Understanding the subtleties of hardware-cache-bus-memory interactions is an essential component of “doing” a kernel for a multiprocessor system.
Unix Systems for Modern Architectures
Author: Curt Schimmel
Reviewer: Randolph Bentson (firstname.lastname@example.org)
“What is involved in a multiprocessor version of Linux?” has almost become a “Frequently Asked Question” in the Linux newsgroups. The answer is contained in Curt Schimmel's UNIX Systems for Modern Architectures.
Schimmel can speak from experience on this topic. He worked on Unix systems at AT&T Bell Laboratories and at Silicon Graphics, Inc., and has offered tutorials on symmetric multiprocessor Unix systems at USENIX and UKUUG. This book is an outgrowth of those tutorials.
At first glance, the book seems to offer too much detail about hardware for a programmer. But as one proceeds, one sees that understanding the subtleties of hardware-cache-bus-memory interactions is an essential component of “doing” a kernel for a multiprocessor system.
After a brief (17 page) description of Unix processes, another 130 pages are devoted to discussing uniprocessor cache systems. I was surprised and delighted to find out how hard it can be to get the right results. Fortunately, folks do seem to have done this right on the systems I've used.
With this foundation well established, the remainder of the book deals with the new domain of multiprocessor systems.

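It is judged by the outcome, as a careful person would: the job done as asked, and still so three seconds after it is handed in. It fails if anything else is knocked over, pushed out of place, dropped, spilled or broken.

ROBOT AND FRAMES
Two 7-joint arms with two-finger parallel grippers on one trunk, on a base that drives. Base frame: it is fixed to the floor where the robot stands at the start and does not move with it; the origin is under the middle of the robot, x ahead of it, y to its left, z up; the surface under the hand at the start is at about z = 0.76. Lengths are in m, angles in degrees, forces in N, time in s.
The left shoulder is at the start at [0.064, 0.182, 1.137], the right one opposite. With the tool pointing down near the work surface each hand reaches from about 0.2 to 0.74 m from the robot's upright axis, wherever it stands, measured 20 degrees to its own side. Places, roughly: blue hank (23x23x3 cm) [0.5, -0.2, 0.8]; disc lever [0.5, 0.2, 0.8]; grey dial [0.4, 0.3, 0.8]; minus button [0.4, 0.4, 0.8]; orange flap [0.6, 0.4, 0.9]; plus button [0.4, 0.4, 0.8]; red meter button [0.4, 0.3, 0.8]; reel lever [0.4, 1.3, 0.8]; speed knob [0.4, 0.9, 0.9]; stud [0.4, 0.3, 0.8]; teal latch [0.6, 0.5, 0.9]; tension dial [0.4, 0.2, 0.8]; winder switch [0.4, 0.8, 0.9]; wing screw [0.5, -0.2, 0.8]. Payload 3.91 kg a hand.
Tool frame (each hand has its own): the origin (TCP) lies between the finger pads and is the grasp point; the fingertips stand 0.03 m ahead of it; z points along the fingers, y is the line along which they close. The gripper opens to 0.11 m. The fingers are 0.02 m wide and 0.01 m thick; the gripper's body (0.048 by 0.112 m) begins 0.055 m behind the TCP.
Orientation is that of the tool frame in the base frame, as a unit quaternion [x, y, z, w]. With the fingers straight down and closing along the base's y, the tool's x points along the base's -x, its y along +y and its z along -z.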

The keys to any such system are protecting shared data and efficient interprocess communication. Mutual exclusion mechanisms are cast in three forms - short term, medium term, and long term. We are shown how uniprocessor implementations of Unix depended on a single-threaded kernel and interrupt masking to protect shared data and, more importantly, we are shown how these methods are inappropriate for a multiprocessor system.
Schimmel shows how one can build locks for all three levels of mutual exclusion (and points out where they are needed in a typical Unix kernel). Although the master/slave scheme is straightforward to implement, it has much the flavor (and bottlenecks) of a uniprocessor system. The more promising symmetric multiprocessor scheme is not as easy to do correctly. The essence of the problem is finding the right granularity (or size) for the critical sections. Granularity that is either too large or too small can harm system performance. We are shown the analysis that leads to good designs.
The book concludes with more memory access and caching issues - this time with multi-processor systems. Some recent RISC chips have memory models which allow for stores and loads to be re-ordered from what the programmer intended, in order to gain performance. We are shown how RISC chips have mechanisms to force the correct results for implementing locks and accessing data in critical sections. Even when memory requests are issued in the order they were programmed, cache consistency is a serious issue in multiprocessor systems. The final chapters of the book address the interactions that must be dealt with by a serious system designer.
This book is written as a textbook, with questions and references at the end of each chapter. Selected questions have answers provided in an appendix. Another appendex summarizes a dozen popular chips found in Unix systems.